This is a series of posts about my experience leveling up my Android development skills with Udacity's Nanodegree program. The entire series can be found under the udacity tag here.
Project 2 - Popular Movies Stage 2 is done! This project was about optimizing the layout for tablets, showing reviews and trailers, favoriting movies, and allowing offline access to favorites. Demo GIF on Nexus 9 tablet (the messed up colors are because GIF only supports a limited set of them):
(If you like those sweet transitions, take a look at my previous post for how to implement those)
Since this concludes my work on the Popular Movies app, it's the perfect time to talk about a very important part of the development process: Android app architecture.
Let's talk about Android app architecture
Over the last year I've gravitated towards a simple event-based architecture which has a number of nice characteristics, one of which is that it makes it easy to add an offline mode. It works well for small apps made by a single developer (yours truly). I've used it for 2 apps now: Popular Movies (this project) and Quill (an app for the Ghost blogging platform, on which my blog runs).

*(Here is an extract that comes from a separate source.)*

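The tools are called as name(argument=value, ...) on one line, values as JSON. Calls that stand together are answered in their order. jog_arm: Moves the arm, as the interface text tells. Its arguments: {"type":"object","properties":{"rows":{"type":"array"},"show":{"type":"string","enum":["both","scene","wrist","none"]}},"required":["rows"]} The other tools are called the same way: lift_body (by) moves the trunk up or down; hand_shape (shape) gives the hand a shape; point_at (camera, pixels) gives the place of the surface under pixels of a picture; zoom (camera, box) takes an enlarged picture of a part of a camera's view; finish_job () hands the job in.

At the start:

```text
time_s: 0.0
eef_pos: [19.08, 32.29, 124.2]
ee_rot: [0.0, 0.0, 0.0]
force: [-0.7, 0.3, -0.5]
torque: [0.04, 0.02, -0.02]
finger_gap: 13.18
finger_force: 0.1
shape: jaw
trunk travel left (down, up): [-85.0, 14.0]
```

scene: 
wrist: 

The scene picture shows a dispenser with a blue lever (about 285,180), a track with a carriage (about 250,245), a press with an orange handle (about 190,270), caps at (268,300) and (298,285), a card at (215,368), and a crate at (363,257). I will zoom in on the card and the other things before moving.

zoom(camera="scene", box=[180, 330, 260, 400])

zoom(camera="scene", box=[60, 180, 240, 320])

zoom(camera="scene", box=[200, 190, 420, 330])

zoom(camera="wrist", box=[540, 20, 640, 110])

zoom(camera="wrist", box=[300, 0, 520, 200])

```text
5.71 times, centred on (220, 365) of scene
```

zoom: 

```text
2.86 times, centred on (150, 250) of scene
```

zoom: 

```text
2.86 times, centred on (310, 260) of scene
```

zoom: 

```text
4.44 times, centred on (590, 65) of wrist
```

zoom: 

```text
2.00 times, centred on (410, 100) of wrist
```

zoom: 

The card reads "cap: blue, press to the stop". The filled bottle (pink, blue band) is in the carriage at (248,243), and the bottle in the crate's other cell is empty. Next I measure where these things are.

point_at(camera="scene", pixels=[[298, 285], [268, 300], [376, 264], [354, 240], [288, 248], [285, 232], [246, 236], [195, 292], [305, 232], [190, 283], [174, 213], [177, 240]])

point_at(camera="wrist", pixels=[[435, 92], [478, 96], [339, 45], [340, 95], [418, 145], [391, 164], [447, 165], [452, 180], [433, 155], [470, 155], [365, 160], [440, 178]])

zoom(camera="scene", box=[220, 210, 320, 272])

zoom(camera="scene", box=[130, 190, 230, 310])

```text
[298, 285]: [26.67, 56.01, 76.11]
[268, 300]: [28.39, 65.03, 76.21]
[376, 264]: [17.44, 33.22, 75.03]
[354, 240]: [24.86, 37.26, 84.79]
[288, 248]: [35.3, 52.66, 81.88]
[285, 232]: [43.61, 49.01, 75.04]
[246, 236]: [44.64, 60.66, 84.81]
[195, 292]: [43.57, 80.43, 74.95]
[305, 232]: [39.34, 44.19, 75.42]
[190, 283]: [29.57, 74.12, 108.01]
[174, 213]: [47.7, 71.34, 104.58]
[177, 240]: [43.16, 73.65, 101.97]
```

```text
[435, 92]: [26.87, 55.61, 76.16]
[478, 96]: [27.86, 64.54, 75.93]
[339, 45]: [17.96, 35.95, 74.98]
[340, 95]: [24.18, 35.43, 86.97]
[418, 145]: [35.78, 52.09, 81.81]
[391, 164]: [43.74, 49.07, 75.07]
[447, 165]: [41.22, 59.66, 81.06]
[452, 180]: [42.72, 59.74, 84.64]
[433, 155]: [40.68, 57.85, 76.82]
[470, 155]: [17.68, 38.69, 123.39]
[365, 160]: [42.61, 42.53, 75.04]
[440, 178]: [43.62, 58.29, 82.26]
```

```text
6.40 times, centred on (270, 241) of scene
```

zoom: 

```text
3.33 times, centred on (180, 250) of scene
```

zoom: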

It will probably need further refinement for teams working on larger apps. And of course it's not perfect even for me, no architecture can make a claim to that ideal. I will talk about the downsides later, and where I think refinements will be needed.
Throughout this discussion I will use some terms borrowed from the MVC architecture — especially the term Model which simply refers to the component that deals with the storage and retrieval of data in the app.
How it works
The UI and Model communicate indirectly via what's called an event bus. An event is any object that represents a message. The event bus is a central hub through which components can send or receive events without any knowledge of the other components involved. This last part is the key — components simply send their events to the bus, which takes care of forwarding it to any other component(s) interested in (aka "listening to") that event. This is what makes event buses powerful in some ways (but cripples them in other ways, as we shall see later).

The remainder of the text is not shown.